** Start of Records provided **
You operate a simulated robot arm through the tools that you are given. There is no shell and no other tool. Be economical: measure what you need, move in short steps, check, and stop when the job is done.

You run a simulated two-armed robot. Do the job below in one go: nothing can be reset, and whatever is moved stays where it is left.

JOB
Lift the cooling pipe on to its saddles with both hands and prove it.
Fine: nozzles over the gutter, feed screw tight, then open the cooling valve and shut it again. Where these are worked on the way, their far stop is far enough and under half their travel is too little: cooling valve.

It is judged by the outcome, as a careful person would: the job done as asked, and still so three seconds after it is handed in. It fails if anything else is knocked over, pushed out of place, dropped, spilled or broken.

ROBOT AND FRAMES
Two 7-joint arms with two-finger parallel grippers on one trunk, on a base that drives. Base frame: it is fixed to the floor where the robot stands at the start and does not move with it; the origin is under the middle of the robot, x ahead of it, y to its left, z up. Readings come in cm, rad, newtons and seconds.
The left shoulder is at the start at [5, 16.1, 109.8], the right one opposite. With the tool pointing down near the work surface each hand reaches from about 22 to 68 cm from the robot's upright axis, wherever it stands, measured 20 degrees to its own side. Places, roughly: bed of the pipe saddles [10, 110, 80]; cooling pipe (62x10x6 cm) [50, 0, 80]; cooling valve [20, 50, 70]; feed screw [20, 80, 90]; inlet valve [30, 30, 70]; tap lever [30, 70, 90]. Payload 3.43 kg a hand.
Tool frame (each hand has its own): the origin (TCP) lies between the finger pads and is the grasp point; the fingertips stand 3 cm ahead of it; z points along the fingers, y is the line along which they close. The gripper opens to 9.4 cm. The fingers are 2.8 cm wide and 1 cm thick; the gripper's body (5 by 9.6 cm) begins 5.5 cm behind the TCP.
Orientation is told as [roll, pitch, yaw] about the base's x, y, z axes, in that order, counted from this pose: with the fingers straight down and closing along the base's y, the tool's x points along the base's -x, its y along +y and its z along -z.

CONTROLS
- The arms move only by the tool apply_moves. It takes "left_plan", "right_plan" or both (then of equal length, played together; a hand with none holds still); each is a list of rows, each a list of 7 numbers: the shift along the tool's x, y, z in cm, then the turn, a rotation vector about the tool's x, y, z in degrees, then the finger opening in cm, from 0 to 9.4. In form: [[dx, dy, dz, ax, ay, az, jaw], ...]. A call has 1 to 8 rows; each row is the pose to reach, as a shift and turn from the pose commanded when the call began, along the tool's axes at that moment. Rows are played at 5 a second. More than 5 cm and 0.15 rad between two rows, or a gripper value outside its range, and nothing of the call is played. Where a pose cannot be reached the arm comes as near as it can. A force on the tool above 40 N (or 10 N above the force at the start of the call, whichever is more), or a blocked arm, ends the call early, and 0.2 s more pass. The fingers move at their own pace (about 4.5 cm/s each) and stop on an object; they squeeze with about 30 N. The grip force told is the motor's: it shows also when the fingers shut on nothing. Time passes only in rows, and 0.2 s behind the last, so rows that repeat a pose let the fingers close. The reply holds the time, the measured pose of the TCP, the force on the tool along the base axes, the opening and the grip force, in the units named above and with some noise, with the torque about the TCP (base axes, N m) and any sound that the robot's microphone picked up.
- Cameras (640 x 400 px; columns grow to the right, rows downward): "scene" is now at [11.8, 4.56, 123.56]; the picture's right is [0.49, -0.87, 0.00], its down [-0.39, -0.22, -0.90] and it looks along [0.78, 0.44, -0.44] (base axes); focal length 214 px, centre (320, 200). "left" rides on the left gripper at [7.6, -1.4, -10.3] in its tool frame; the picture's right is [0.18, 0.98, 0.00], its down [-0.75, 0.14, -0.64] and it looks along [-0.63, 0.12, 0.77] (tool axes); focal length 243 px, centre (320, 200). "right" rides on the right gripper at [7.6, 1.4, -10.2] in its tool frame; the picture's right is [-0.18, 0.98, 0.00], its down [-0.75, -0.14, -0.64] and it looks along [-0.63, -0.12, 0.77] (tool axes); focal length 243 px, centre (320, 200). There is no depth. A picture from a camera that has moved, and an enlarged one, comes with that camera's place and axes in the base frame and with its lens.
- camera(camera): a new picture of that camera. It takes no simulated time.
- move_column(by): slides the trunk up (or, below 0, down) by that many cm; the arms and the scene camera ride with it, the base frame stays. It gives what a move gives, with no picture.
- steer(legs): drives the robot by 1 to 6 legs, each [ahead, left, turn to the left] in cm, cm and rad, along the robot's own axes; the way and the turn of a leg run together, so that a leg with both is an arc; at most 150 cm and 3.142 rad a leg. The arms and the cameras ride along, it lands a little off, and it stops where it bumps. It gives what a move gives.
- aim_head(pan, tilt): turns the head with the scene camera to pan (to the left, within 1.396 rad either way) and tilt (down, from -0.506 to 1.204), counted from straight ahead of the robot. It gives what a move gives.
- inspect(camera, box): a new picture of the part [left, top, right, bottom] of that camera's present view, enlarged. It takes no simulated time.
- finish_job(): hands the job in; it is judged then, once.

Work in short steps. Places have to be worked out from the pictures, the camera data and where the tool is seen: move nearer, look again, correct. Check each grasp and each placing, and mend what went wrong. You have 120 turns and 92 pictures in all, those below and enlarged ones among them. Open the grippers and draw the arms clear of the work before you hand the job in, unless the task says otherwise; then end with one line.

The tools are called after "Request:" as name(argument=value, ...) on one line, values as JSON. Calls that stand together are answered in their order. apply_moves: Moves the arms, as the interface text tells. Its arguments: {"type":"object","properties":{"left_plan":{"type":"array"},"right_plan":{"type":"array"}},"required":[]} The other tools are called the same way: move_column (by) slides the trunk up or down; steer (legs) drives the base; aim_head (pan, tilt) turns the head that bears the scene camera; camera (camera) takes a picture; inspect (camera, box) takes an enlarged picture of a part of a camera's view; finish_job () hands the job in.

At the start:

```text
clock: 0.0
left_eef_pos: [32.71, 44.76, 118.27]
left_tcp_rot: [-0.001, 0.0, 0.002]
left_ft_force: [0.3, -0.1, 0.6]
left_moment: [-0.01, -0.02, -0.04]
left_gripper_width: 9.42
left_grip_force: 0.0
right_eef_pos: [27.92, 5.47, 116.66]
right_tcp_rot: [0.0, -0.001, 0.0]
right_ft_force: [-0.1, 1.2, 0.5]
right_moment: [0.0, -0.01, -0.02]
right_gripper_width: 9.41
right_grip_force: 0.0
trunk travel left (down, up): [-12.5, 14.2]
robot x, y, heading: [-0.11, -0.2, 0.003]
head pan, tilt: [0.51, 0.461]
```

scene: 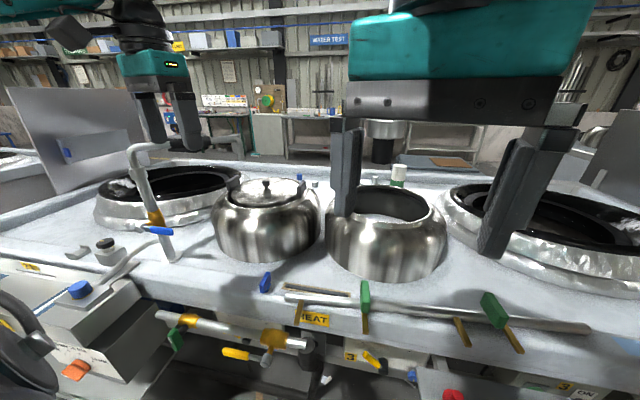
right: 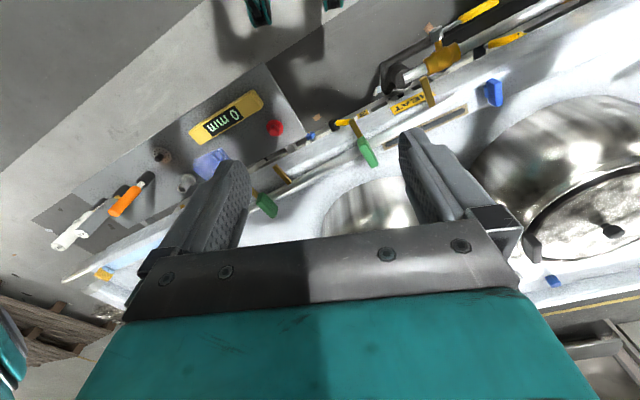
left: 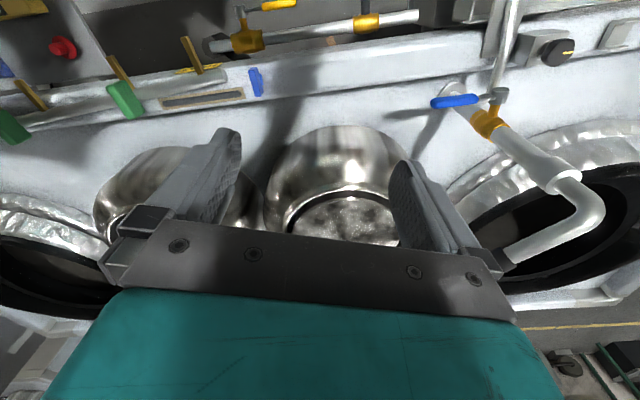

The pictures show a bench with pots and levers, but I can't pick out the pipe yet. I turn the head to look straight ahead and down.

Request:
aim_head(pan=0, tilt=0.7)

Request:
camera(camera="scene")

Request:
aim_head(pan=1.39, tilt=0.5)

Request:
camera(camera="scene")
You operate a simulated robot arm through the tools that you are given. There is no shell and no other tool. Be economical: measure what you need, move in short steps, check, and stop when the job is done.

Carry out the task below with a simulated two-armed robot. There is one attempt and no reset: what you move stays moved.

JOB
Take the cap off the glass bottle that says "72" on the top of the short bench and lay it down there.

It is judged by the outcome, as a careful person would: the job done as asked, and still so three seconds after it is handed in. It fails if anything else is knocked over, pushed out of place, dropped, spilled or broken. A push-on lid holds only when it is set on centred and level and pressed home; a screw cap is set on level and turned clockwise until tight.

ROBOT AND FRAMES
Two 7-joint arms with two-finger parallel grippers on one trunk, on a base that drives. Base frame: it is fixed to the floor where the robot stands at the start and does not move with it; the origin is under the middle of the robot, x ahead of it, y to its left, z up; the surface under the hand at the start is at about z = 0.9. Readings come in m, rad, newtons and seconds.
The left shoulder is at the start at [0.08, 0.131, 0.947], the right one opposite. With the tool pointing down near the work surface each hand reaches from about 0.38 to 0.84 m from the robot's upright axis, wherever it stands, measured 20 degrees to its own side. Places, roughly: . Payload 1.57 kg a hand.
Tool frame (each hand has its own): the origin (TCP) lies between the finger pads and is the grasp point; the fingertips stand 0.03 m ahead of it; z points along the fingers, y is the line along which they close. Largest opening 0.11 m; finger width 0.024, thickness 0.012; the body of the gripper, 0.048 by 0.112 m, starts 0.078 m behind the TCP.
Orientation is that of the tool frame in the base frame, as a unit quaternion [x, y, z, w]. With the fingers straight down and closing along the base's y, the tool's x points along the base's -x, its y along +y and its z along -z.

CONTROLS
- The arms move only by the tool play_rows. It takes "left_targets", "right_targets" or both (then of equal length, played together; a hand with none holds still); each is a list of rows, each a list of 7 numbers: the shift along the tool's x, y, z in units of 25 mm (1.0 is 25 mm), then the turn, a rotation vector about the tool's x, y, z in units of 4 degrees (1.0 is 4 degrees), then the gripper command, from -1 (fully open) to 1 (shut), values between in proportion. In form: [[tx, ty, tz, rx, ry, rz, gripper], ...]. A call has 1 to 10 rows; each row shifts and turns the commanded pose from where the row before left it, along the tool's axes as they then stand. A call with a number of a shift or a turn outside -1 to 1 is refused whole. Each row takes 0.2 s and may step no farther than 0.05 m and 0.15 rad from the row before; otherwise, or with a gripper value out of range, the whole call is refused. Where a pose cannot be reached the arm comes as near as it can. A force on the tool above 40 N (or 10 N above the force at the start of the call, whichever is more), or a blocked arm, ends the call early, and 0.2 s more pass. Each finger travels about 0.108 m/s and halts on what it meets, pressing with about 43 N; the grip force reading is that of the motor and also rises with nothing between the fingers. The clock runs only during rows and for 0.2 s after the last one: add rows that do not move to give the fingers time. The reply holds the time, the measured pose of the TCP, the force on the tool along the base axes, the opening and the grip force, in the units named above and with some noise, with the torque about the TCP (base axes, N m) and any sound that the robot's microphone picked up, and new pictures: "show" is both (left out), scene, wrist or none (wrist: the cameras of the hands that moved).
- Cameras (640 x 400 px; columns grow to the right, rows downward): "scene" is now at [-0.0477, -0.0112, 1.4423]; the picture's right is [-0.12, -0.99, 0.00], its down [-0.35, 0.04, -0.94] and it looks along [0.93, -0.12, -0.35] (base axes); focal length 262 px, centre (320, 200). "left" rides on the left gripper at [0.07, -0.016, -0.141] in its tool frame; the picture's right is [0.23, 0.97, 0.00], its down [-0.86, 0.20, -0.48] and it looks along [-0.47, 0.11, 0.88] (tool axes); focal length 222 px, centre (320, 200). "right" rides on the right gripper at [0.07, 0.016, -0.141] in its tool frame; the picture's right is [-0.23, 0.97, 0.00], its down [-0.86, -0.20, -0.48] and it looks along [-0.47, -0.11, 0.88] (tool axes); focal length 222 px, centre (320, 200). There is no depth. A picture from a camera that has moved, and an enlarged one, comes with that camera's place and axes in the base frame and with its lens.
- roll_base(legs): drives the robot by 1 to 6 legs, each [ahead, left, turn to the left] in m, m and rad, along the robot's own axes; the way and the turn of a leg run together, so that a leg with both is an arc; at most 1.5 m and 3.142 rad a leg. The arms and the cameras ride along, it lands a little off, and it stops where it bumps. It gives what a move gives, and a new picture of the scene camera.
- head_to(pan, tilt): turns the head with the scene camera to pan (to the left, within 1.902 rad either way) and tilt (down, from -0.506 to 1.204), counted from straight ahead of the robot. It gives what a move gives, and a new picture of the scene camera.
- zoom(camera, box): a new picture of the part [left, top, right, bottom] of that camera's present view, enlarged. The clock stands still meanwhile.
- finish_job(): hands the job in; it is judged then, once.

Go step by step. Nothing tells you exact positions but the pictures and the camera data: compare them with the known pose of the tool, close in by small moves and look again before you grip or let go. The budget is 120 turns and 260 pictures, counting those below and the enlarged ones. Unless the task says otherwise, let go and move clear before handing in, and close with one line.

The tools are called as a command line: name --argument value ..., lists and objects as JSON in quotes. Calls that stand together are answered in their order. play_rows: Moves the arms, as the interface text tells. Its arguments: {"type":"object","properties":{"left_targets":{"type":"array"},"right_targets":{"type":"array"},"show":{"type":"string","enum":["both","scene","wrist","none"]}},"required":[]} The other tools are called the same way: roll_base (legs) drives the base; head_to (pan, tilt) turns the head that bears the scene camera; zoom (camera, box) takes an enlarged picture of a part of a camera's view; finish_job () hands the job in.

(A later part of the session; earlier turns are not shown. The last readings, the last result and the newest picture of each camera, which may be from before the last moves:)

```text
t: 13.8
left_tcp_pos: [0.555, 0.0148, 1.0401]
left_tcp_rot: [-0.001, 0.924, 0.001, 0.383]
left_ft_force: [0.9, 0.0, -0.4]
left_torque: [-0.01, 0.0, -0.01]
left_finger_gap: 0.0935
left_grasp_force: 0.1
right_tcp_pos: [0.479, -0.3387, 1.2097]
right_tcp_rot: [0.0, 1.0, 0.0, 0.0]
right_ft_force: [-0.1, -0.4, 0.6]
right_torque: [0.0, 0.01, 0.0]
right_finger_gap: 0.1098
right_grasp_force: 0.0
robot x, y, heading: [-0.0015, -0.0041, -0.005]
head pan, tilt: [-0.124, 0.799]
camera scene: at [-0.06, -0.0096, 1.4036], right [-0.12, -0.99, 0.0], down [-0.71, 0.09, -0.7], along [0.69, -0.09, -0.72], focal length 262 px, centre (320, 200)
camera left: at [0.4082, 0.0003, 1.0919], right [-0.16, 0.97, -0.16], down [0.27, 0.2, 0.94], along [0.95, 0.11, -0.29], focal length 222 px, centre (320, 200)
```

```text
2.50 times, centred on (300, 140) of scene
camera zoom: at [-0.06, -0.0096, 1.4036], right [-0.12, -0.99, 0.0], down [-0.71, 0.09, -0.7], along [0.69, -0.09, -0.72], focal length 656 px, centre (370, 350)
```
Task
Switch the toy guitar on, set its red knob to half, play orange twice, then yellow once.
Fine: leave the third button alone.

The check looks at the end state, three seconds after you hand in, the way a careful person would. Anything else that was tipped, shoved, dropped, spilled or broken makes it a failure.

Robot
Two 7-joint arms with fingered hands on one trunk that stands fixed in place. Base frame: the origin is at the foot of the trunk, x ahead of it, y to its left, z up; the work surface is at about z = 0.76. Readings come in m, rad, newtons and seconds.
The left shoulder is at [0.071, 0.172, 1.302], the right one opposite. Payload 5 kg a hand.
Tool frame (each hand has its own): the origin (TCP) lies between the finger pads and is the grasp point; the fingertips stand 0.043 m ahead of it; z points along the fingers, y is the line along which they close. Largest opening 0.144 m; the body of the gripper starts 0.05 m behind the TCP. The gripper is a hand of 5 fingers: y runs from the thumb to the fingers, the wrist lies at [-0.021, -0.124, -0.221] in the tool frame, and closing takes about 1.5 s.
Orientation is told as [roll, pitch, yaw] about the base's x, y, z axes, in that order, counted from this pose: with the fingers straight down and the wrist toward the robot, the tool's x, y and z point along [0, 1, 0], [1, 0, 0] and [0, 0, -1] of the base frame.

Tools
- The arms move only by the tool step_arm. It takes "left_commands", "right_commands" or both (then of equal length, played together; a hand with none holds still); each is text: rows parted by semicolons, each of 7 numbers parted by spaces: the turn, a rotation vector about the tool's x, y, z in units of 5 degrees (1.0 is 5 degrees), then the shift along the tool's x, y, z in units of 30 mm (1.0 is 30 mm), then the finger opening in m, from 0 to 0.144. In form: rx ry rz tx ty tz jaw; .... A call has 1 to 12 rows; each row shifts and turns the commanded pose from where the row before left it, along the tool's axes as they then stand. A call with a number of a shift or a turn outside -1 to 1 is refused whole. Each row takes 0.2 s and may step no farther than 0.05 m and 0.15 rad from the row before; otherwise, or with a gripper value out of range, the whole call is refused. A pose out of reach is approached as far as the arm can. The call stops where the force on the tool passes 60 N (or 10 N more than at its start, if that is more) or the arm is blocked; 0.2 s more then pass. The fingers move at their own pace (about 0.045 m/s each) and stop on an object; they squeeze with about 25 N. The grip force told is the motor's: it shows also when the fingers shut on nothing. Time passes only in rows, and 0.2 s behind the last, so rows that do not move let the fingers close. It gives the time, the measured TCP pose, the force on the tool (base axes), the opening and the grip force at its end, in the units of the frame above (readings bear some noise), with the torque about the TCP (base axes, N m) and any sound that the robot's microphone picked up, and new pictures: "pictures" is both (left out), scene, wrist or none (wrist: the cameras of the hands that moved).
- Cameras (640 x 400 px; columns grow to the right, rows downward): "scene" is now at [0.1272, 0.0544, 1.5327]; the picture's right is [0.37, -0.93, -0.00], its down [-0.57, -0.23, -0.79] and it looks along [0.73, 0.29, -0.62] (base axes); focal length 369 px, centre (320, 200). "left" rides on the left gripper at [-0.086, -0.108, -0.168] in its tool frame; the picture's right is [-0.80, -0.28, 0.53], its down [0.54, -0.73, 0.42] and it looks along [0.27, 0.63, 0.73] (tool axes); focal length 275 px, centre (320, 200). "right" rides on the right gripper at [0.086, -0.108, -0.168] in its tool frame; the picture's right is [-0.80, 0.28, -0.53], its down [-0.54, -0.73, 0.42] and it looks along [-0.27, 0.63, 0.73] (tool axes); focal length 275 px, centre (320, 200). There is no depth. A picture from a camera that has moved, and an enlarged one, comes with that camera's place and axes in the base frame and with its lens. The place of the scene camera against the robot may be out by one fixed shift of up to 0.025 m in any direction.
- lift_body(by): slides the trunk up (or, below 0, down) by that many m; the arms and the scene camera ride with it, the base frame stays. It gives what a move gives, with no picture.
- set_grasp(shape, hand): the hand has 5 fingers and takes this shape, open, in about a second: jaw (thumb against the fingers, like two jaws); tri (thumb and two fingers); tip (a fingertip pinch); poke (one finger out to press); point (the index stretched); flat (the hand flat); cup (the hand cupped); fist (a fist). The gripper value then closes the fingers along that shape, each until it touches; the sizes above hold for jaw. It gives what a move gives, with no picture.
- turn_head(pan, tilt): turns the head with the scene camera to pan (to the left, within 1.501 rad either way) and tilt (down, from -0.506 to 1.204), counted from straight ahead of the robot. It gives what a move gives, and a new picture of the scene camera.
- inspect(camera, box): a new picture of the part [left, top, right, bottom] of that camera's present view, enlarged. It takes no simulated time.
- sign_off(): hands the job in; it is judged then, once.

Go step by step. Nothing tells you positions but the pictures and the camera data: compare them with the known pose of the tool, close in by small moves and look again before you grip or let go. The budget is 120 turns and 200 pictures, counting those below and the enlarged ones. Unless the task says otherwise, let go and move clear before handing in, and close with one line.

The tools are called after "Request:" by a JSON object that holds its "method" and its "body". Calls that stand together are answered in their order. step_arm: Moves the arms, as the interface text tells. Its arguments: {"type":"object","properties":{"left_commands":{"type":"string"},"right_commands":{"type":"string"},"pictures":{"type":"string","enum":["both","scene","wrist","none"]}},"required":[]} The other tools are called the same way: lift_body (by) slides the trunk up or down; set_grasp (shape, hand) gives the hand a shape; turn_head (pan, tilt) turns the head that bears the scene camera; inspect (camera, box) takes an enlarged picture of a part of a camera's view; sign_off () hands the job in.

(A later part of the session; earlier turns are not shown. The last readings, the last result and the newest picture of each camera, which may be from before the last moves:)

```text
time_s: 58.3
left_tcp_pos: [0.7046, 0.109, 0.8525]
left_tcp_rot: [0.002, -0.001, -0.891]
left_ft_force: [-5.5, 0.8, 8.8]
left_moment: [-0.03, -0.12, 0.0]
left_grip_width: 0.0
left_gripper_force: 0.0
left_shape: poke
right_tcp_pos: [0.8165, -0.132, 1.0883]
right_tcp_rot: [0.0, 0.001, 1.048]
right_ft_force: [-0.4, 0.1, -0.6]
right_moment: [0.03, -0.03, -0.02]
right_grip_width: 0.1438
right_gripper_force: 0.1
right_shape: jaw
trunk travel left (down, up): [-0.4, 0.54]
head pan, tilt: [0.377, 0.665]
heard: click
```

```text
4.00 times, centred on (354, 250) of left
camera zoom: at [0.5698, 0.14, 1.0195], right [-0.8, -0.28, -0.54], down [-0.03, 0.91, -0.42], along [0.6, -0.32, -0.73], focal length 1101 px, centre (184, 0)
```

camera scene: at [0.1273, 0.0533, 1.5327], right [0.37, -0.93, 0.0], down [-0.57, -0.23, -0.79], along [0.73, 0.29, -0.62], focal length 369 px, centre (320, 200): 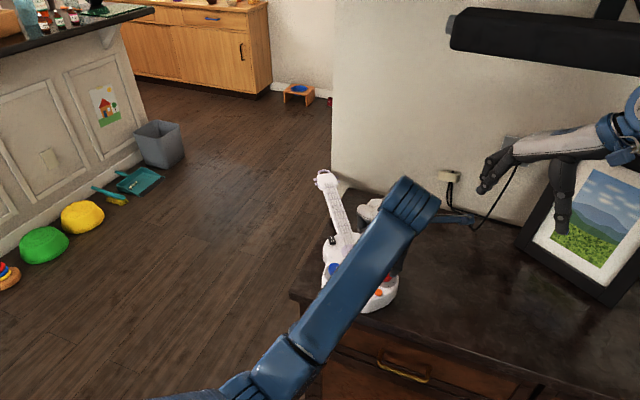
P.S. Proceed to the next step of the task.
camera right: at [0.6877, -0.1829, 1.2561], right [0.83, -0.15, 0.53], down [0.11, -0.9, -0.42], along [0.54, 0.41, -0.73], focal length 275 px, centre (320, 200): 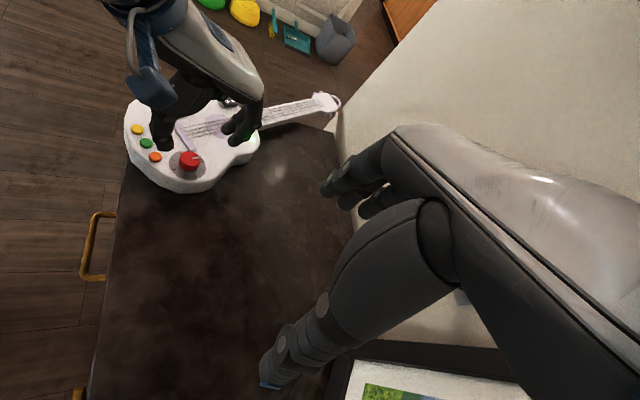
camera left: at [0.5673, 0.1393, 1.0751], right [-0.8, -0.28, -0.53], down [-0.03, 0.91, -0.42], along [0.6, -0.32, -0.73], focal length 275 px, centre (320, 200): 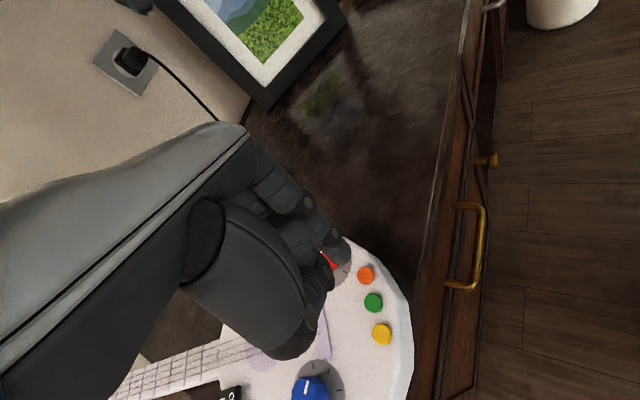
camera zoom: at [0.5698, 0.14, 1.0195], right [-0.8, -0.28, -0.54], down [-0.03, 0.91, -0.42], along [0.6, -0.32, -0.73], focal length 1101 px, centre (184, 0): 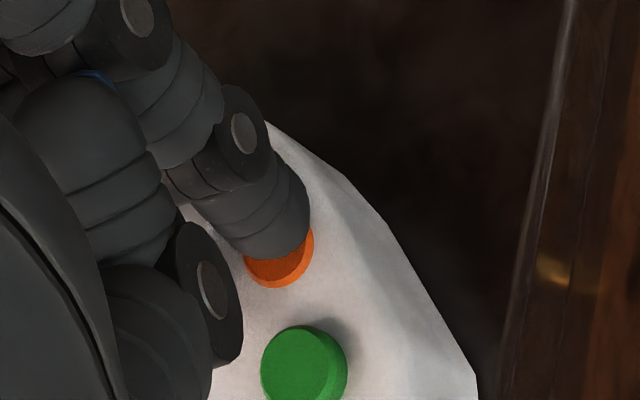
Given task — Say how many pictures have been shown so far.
** End of Records provided **
** Start of Document passage **
Desde que se remodeló hace más de dos décadas somos asiduos del Teatro Real. Un generoso familiar, directivo de una fundación que colabora en su mecenazgo, nos proporciona entradas de palco con derecho a copa en el entreacto. Agradecidos. Cuando alguien me pregunta si soy aficionado a la música clásica contesto que realmente lo que me gusta es la ópera. He coleccionado los programas de mano de todas las representaciones a las que hemos asistido. Los más antiguos eran auténticos libros con doble cubierta, los nuevos parecen hojas parroquiales. A propósito, el refrigerio del descanso también ha bajado el listón: en la edad de oro circulaba en abundancia el jamón, las croquetas, los tacos de salmón y la tortilla de patatas; ahora pasan de vez en cuando bandejas remilgadas con mini cazoletas rellenas de cremas multicolor parecidas a las tarrinas plastificadas de las películas de naves espaciales en tránsito. Por las mullidas alfombras del salón VIP desfilan los personajes más famosos e influyentes del gran teatro del mundo. Hay más escoltas que invitados. He visto a políticos de primera fila en el Congreso y en el patio de butacas departiendo cordialmente con sus compañeros de partido que una semana más tarde los pondrán entre la espada y la pared. A pesar de su facundia gestual, desafinan. Se me pasa por la cabeza una ocurrencia fácil: son lo contrario de una orquesta sinfónica.
El
libreto de la ópera, su contenido narrativo, y la puesta en escena
hacen más fácil seguir sin travesías del desierto la unidad de letra música y
no perderse en cabezadas y haces de ideas en el teatro de la mente,
como diría Hume, que nada tienen que ver con la obra. Hemos
asistido en numerosas ocasiones, también por el mismo cauce, a los conciertos
que se celebran en el Auditorio
Nacional y estoy familiarizado con el escuchar desatento de los aficionados,
como yo; algo impensable en el auténtico melómano dotado de conocimientos
musicales que le permiten leer la partitura, distinguir la función de los
grupos instrumentales y captar el conjunto orquestal.
** End of Document passage **
Given task — Return the document passage unchanged, from "Desde que se" to its end.

Solved problem —
Desde que se remodeló hace más de dos décadas somos asiduos del Teatro Real. Un generoso familiar, directivo de una fundación que colabora en su mecenazgo, nos proporciona entradas de palco con derecho a copa en el entreacto. Agradecidos. Cuando alguien me pregunta si soy aficionado a la música clásica contesto que realmente lo que me gusta es la ópera. He coleccionado los programas de mano de todas las representaciones a las que hemos asistido. Los más antiguos eran auténticos libros con doble cubierta, los nuevos parecen hojas parroquiales. A propósito, el refrigerio del descanso también ha bajado el listón: en la edad de oro circulaba en abundancia el jamón, las croquetas, los tacos de salmón y la tortilla de patatas; ahora pasan de vez en cuando bandejas remilgadas con mini cazoletas rellenas de cremas multicolor parecidas a las tarrinas plastificadas de las películas de naves espaciales en tránsito. Por las mullidas alfombras del salón VIP desfilan los personajes más famosos e influyentes del gran teatro del mundo. Hay más escoltas que invitados. He visto a políticos de primera fila en el Congreso y en el patio de butacas departiendo cordialmente con sus compañeros de partido que una semana más tarde los pondrán entre la espada y la pared. A pesar de su facundia gestual, desafinan. Se me pasa por la cabeza una ocurrencia fácil: son lo contrario de una orquesta sinfónica.
El
libreto de la ópera, su contenido narrativo, y la puesta en escena
hacen más fácil seguir sin travesías del desierto la unidad de letra música y
no perderse en cabezadas y haces de ideas en el teatro de la mente,
como diría Hume, que nada tienen que ver con la obra. Hemos
asistido en numerosas ocasiones, también por el mismo cauce, a los conciertos
que se celebran en el Auditorio
Nacional y estoy familiarizado con el escuchar desatento de los aficionados,
como yo; algo impensable en el auténtico melómano dotado de conocimientos
musicales que le permiten leer la partitura, distinguir la función de los
grupos instrumentales y captar el conjunto orquestal.